__THE EXERCISE__
Will you repeat only the lines beginning at the one that mentions "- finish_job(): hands" and ending at the one that mentions "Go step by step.", both of them included, exactly?

__DATA__

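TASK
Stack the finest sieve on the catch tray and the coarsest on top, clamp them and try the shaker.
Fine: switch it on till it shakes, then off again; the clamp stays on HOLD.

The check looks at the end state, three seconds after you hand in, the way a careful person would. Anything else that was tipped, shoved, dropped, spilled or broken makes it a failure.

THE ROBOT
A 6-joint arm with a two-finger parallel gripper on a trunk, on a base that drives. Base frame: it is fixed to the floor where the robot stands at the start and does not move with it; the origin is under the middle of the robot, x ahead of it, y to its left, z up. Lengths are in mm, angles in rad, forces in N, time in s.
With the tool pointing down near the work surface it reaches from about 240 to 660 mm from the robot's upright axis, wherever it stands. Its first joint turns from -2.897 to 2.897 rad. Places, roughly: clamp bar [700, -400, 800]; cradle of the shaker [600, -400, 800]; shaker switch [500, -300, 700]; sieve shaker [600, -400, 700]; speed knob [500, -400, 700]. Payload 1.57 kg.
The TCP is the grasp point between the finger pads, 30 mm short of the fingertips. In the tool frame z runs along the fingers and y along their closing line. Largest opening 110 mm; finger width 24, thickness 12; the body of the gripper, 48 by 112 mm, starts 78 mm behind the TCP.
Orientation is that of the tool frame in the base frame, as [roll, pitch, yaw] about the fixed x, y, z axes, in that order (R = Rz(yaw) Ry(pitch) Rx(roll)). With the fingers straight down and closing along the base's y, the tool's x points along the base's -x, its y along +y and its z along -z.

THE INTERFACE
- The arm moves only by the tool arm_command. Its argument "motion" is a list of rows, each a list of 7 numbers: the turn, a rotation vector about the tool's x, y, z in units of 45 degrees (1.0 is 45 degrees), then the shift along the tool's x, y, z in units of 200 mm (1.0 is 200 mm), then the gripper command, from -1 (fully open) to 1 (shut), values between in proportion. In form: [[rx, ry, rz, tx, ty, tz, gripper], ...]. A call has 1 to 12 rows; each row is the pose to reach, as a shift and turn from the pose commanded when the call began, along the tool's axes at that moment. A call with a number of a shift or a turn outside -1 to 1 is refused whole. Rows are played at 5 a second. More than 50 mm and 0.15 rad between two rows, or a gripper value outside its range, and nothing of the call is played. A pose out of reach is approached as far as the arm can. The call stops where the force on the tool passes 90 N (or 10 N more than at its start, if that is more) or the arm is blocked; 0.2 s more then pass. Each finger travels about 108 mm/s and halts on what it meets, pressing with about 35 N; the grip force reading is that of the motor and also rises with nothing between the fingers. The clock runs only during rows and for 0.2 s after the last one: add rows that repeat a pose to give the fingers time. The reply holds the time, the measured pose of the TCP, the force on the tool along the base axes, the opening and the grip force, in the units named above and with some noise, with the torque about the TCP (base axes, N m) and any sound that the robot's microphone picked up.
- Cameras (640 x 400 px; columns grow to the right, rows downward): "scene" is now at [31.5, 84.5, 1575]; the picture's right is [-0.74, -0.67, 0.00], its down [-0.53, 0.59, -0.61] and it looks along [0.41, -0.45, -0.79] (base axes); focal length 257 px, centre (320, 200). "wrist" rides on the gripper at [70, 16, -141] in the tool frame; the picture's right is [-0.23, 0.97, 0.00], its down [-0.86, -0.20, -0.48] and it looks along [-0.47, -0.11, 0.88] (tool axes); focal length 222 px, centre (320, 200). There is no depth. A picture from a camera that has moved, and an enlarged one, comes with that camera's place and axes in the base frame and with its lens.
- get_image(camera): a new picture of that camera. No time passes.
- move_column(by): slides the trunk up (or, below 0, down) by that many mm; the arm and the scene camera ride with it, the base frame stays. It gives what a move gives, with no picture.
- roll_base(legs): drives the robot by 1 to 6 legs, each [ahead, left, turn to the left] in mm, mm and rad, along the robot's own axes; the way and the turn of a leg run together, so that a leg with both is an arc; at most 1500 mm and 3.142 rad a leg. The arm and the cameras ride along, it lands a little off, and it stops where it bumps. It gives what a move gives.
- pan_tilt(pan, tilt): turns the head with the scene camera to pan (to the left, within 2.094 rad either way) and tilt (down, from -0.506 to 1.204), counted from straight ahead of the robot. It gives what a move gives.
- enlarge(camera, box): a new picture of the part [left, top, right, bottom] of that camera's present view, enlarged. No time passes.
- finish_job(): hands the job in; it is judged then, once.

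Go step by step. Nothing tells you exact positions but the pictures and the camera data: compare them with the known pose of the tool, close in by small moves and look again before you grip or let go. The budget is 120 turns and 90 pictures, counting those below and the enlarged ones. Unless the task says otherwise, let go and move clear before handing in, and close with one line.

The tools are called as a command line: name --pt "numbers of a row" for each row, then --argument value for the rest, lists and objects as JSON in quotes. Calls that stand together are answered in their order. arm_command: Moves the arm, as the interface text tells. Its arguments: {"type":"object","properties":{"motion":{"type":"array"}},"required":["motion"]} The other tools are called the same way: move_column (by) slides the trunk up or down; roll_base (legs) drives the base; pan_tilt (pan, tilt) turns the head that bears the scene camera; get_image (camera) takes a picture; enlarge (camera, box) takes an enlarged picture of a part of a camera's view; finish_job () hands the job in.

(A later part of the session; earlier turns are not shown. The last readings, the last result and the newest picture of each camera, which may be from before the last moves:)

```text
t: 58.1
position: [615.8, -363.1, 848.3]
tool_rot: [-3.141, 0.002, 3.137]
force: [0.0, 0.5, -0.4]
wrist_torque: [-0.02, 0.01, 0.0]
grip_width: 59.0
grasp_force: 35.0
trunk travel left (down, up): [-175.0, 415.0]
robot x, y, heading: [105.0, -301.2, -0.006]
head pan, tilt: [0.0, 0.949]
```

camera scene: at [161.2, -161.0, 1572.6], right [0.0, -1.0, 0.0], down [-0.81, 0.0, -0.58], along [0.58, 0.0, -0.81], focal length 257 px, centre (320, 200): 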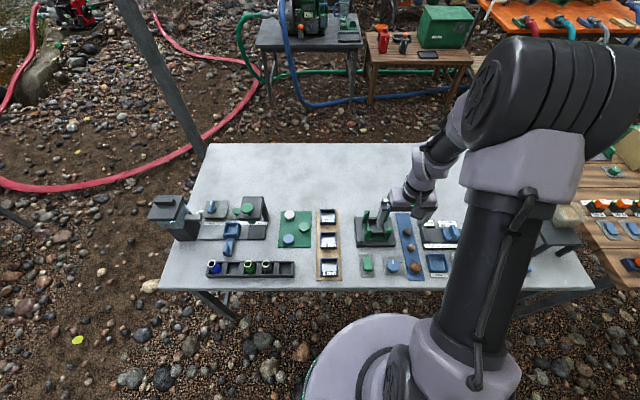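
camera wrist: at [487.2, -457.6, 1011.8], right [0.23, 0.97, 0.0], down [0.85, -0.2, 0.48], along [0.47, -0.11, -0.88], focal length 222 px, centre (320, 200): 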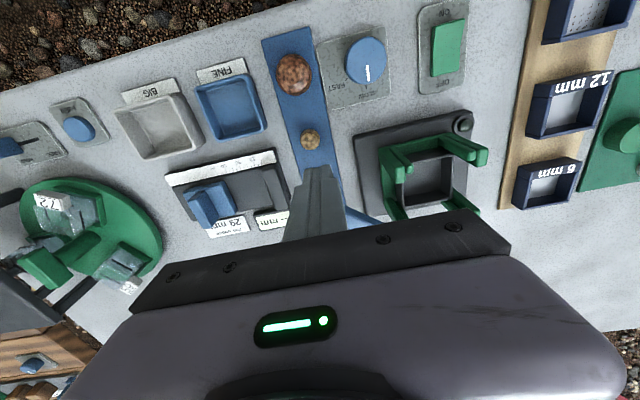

__SOLUTION__
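- finish_job(): hands the job in; it is judged then, once.

Go step by step. Nothing tells you exact positions but the pictures and the camera data: compare them with the known pose of the tool, close in by small moves and look again before you grip or let go. The budget is 120 turns and 90 pictures, counting those below and the enlarged ones. Unless the task says otherwise, let go and move clear before handing in, and close with one line.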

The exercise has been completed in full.